To do: Set down the passage to read once more as it stands.

Given data:
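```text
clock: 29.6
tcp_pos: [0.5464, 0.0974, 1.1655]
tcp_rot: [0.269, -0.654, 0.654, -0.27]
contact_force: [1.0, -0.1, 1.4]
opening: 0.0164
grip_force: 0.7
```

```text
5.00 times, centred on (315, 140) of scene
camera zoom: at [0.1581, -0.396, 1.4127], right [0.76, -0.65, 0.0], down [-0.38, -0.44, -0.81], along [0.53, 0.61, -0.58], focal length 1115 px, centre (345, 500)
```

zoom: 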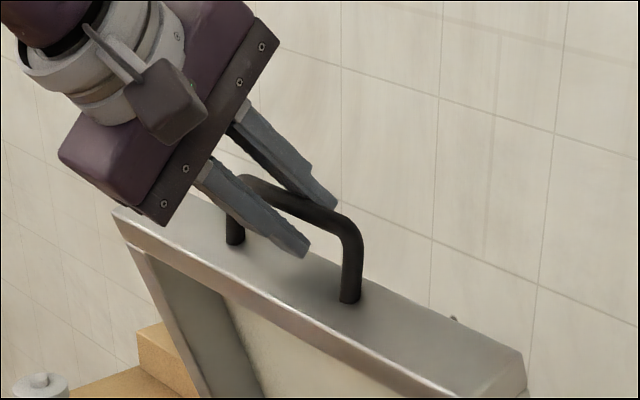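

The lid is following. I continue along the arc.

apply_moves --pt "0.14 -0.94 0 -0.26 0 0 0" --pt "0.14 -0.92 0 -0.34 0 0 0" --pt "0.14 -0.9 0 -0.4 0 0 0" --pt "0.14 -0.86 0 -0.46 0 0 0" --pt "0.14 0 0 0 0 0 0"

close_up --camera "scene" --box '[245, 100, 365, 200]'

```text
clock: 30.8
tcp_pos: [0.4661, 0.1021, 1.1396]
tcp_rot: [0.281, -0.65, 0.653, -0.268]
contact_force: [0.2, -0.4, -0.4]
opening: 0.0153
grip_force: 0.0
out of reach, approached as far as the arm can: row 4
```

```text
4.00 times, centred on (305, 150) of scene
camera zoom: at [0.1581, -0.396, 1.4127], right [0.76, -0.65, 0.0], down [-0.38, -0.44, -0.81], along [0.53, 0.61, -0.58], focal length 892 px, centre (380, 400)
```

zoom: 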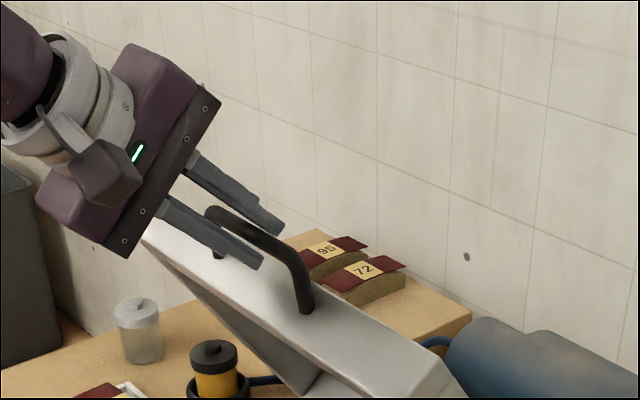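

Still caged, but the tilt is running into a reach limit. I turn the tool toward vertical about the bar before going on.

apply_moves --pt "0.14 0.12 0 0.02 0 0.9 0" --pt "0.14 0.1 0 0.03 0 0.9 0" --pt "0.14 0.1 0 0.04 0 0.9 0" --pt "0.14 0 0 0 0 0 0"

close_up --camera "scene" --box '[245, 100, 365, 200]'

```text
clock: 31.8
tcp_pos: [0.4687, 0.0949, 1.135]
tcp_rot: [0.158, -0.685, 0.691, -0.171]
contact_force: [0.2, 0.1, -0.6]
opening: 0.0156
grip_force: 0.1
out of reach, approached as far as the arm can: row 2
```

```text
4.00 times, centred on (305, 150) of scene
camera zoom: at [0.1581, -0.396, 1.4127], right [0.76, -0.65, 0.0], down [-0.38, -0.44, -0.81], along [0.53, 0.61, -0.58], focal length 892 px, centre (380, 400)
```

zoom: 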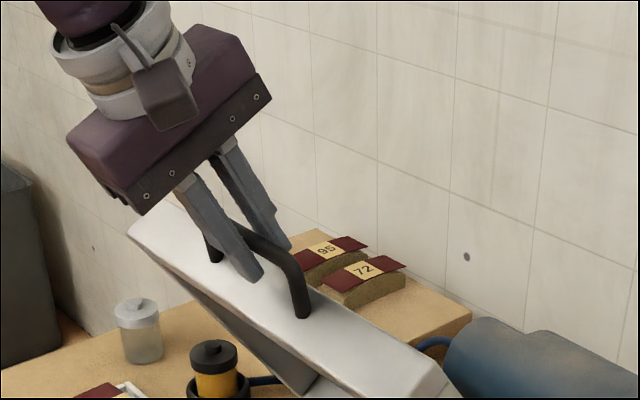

Passage to read:
1点:足又は足首関節に局限された軽い浮腫と発赤
2点:中足骨(metatarsal)にわたる足首関節の軽い浮腫と発赤
3点:中足骨にわたる足首関節の中等度の浮腫と発赤
4点:足全体にわたって浮腫と発赤があり、関節硬直症が現れる。
足当たりの最高の関節炎指数は、4点であり、マウス当たりの最高の疾病指数は、16である。
【0090】
その結果、正常マウス(Normal)群に比べ、CIA誘導により発生する関節炎を有するCIA群で、体重のわずかな減少が観察された(
図5)。これは、疾患発生によって招かれた自然な体重の減少に思われる。しかし、新規ペプチドSIS-1処置群では、マウスの体重が正常群と同レベルに維持され、これは症状の緩和によるものである(
図5)。つまり、本発明のペプチドが、体重の減少を効果的に緩和することによって関節炎を治療できることを確認した。

Reply:
1点:足又は足首関節に局限された軽い浮腫と発赤
2点:中足骨(metatarsal)にわたる足首関節の軽い浮腫と発赤
3点:中足骨にわたる足首関節の中等度の浮腫と発赤
4点:足全体にわたって浮腫と発赤があり、関節硬直症が現れる。
足当たりの最高の関節炎指数は、4点であり、マウス当たりの最高の疾病指数は、16である。
【0090】
その結果、正常マウス(Normal)群に比べ、CIA誘導により発生する関節炎を有するCIA群で、体重のわずかな減少が観察された(
図5)。これは、疾患発生によって招かれた自然な体重の減少に思われる。しかし、新規ペプチドSIS-1処置群では、マウスの体重が正常群と同レベルに維持され、これは症状の緩和によるものである(
図5)。つまり、本発明のペプチドが、体重の減少を効果的に緩和することによって関節炎を治療できることを確認した。